▶ _CHALLENGE_
Using the data below, repeat all of it precisely.

▶ _COLLECTED DATA_
* start *

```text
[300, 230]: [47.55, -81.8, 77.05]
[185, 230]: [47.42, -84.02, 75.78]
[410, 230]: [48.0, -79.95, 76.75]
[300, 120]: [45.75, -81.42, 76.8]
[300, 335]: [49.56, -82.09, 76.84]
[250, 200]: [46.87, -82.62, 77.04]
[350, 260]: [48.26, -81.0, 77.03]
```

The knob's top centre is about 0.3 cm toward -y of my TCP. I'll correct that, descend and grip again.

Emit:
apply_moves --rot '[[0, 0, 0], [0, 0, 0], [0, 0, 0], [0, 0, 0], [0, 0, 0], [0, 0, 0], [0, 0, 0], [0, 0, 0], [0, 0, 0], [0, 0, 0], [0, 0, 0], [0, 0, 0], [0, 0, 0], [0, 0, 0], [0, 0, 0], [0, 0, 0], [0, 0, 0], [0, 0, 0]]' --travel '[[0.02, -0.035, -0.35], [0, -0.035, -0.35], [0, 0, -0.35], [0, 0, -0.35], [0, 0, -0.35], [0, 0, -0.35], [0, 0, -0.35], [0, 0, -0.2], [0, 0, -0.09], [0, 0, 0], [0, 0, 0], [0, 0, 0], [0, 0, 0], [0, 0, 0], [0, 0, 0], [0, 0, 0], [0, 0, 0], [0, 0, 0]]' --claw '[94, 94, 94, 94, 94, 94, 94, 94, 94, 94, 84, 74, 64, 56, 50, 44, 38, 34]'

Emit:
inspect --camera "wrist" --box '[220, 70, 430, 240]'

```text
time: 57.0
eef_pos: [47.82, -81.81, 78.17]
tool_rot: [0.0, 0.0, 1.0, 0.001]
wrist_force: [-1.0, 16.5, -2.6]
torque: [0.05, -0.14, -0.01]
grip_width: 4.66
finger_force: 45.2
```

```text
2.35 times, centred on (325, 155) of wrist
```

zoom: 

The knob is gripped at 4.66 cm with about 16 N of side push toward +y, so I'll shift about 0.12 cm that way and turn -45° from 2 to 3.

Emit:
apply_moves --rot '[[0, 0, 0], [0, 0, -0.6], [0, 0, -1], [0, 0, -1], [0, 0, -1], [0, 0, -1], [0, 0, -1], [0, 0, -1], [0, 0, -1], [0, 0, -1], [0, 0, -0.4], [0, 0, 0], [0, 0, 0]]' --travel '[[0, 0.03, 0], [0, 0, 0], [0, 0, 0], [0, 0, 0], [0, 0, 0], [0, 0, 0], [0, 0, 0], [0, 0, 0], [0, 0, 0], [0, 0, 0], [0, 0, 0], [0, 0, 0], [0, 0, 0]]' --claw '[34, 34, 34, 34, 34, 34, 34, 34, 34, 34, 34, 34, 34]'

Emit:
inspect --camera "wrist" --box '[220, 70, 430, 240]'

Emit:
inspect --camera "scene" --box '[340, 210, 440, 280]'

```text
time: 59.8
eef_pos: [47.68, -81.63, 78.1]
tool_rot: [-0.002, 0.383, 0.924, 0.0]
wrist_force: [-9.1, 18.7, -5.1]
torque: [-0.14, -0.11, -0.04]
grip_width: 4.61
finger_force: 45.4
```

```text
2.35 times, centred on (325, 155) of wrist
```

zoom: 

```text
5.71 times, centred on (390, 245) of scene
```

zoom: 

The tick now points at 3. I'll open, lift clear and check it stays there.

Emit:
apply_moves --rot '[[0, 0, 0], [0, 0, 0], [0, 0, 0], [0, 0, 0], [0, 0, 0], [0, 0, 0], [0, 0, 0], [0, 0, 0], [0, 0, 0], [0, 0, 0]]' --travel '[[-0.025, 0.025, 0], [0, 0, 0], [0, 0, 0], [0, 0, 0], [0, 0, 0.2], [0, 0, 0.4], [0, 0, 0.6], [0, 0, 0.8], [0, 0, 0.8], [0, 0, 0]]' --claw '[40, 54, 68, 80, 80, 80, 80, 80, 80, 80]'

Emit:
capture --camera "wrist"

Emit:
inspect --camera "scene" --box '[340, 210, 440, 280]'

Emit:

* end *

▶ _COMPLETED EXERCISE_
```text
[300, 230]: [47.55, -81.8, 77.05]
[185, 230]: [47.42, -84.02, 75.78]
[410, 230]: [48.0, -79.95, 76.75]
[300, 120]: [45.75, -81.42, 76.8]
[300, 335]: [49.56, -82.09, 76.84]
[250, 200]: [46.87, -82.62, 77.04]
[350, 260]: [48.26, -81.0, 77.03]
```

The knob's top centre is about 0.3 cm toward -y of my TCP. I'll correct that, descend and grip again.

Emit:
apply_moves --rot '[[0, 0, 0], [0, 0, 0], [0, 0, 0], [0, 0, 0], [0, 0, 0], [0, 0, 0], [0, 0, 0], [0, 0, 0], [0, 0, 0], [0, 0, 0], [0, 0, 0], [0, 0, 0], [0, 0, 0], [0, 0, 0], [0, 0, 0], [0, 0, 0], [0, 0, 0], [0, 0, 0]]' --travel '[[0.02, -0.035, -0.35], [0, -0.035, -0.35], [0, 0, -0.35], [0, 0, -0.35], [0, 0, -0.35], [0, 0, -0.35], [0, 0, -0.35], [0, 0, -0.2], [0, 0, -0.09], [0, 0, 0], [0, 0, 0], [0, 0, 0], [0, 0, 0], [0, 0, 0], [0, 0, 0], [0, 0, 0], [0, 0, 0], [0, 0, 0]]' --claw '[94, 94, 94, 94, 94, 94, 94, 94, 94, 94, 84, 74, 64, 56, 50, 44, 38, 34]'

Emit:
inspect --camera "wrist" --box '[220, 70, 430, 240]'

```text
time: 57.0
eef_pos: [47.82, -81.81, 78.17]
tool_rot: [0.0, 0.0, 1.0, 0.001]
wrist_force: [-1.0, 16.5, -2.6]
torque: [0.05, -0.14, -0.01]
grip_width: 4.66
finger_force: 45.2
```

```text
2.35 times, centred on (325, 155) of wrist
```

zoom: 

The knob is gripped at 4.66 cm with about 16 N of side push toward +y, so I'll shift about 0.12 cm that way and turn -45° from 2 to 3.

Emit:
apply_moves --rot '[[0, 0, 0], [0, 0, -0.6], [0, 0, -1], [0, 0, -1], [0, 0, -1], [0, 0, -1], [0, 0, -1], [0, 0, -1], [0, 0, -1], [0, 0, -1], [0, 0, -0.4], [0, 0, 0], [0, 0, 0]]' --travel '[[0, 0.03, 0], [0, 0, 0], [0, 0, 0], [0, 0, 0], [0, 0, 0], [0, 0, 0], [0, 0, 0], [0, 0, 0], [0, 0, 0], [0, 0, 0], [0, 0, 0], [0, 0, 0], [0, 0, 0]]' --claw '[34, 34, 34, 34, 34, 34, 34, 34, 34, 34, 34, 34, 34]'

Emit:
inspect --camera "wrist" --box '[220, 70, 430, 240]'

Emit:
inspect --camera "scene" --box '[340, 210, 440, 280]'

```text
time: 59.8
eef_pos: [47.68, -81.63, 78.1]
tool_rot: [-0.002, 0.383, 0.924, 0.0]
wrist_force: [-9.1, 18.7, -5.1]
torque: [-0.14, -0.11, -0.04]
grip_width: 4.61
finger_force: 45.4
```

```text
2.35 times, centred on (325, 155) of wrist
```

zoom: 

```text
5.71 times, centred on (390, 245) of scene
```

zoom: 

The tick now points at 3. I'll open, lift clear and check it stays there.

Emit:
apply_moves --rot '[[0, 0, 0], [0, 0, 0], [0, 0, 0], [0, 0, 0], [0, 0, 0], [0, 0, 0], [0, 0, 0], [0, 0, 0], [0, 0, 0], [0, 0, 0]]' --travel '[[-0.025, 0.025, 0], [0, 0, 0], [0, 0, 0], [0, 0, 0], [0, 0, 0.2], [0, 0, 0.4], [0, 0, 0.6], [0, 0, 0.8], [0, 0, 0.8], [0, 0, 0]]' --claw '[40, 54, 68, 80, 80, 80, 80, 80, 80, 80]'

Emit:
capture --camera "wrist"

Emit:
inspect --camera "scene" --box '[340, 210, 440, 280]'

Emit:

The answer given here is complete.